◆ TASK LIST ◆
[A] Write out the extract provided from "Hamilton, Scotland" to "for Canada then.", both included.
[B] Pick up the extract provided at the point where it stops and go on.

-- Begin EXTRACT PROVIDED --

Wednesday, October 2, 2019

Hamilton~South Lanarkshire~Scotland

Hamilton is a town in South Lanarkshire, Scotland and the birthplace of my paternal grandmother.  A special place in our family history and one I had hoped to visit one day.  That day had come.  We’d been in contact with cousins who lived in Scotland and arranged to meet them to show us around the town.  With my sister and our husbands, we flew from London to Glasgow to spend time with our cousins and to learn some family history.  

 Hamilton, Scotland
We stayed in a Glasgow hotel; Hamilton is situated 19 km (12 miles) away.  We took the train to Hamilton Central Station, which only takes about 20 minutes from Glasgow, a pleasant train ride.  The day was overcast but comfortable weather for our sightseeing plans.  

Downtown Hamilton sights
We arrived earlier than our planned meeting and wandered about the town, seeing the sights which would definitely have changed since my grandmother left here about 1905.  Most of her relatives remained in Scotland, only she with parents and siblings left for Canada then.

Great directions
The signs seen on our travels in the UK are interesting and this one measures the distance with walking minutes to the designation.  These aren’t something we’d see at home in our town.

David Livingstone Home
We meet with our cousins, Linda we’d met on a previous visit to England and Wendy and John were new acquaintances.  We then went to a local ice cream parlor they’d known for years and sat down for a visit and “get to know one another” time.  We couldn’t ask for a nicer welcome or better host/hostesses to join us on this visit.  I didn’t get a photo of the parlor but did get one of the sign next door that said “Dr. David Livingstone had lived here 1862 until his death in 1873”.  He was a missionary and explorer of Africa, a name most of us would be familiar with from high school history. 

We then went to the location of the “tenement building” that our grandmothers had lived in, a short distance away. The building would have had several entrances to the upper flats with stores on the ground floor.  The cousins’ grandmother also lived here and although the same building was no longer there, we knew it was a special place.  My sister and I could feel that, which was unexpected and amazing for me.  It was a thrill to be at this place where Grandma had once lived over 100 years ago.

-- End EXTRACT PROVIDED --
-- Begin INFORMATION SUPPLIED --

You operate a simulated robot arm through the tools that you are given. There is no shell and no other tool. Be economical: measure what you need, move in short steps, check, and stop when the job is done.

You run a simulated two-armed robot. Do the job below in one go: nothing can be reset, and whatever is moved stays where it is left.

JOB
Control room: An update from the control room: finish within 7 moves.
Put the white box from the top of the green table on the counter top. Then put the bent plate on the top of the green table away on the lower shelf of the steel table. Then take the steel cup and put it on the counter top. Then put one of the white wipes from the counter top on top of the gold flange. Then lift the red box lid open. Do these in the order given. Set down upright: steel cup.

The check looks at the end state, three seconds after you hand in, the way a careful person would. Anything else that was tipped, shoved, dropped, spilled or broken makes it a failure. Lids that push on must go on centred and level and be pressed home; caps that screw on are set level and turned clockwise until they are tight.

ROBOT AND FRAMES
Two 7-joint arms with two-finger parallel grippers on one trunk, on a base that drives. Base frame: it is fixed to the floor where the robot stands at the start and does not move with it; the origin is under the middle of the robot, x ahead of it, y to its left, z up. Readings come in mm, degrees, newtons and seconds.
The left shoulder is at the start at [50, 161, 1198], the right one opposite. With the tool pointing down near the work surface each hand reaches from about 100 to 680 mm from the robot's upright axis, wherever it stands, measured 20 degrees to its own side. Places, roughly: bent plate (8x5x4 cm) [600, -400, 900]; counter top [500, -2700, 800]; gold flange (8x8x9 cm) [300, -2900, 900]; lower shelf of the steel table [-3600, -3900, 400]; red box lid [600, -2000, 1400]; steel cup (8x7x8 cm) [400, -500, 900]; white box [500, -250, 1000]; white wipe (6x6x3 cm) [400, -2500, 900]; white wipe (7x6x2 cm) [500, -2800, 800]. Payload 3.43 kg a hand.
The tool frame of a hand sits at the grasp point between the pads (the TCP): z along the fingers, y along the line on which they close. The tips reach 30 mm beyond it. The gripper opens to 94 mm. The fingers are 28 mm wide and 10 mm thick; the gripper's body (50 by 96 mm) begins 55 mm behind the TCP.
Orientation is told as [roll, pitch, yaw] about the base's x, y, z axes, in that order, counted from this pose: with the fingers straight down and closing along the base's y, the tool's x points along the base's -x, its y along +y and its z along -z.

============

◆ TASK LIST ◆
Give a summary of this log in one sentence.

-- End INFORMATION SUPPLIED --

◆ ANSWERS FOR THE TASKS ◆
[A]
Hamilton, Scotland
We stayed in a Glasgow hotel; Hamilton is situated 19 km (12 miles) away.  We took the train to Hamilton Central Station, which only takes about 20 minutes from Glasgow, a pleasant train ride.  The day was overcast but comfortable weather for our sightseeing plans.  

Downtown Hamilton sights
We arrived earlier than our planned meeting and wandered about the town, seeing the sights which would definitely have changed since my grandmother left here about 1905.  Most of her relatives remained in Scotland, only she with parents and siblings left for Canada then.

[B]
Hamilton Mausoleum
Our next stop was at the grounds of the Hamilton Mausoleum.  This was once the location of the Hamilton Palace before it was demolished and sits on beautiful grasslands of the Hamilton Low Parks for the public to enjoy.  The Mausoleum was built as the resting place for the families of the Dukes of Hamilton.

Chatelherault Lodge
This lodge was “named after the Duke of Chatelherault, the title bestowed upon James Hamilton by Henry II of France in the 16th century.”  I don't have any French in me and it's even difficult for the Scottish to pronounce so I sure won’t tackle it. (:

Chatelherault museum
Inside the Lodge is a museum of the history as well as a souvenir shop so we had a nice look around to enjoy some of the history of the Hamilton family and the origins of the name of this town.   It was soon closing time and we had to leave.

Wall climbing exit
We’d all gone in two cars and we were with John who parked out front and we had no problem leaving the Lodge.  The others had parked out back and when we drove back there to meet them, they’d come outside from the Lodge to a closed gate!  The most chuckles we had all afternoon was getting them over the wall.


Cousins Linda, Wendy and John with my sister Jen (glasses) and I.  We had a wonderful visit with our lovely Scottish cousins, many thanks to them for sharing their time and this special visit with us.  Although this took place three years ago, (that’s hard to believe!), the memories are still vivid and we will hopefully have more visits in time to come.

Spend some time in Glasgow with us.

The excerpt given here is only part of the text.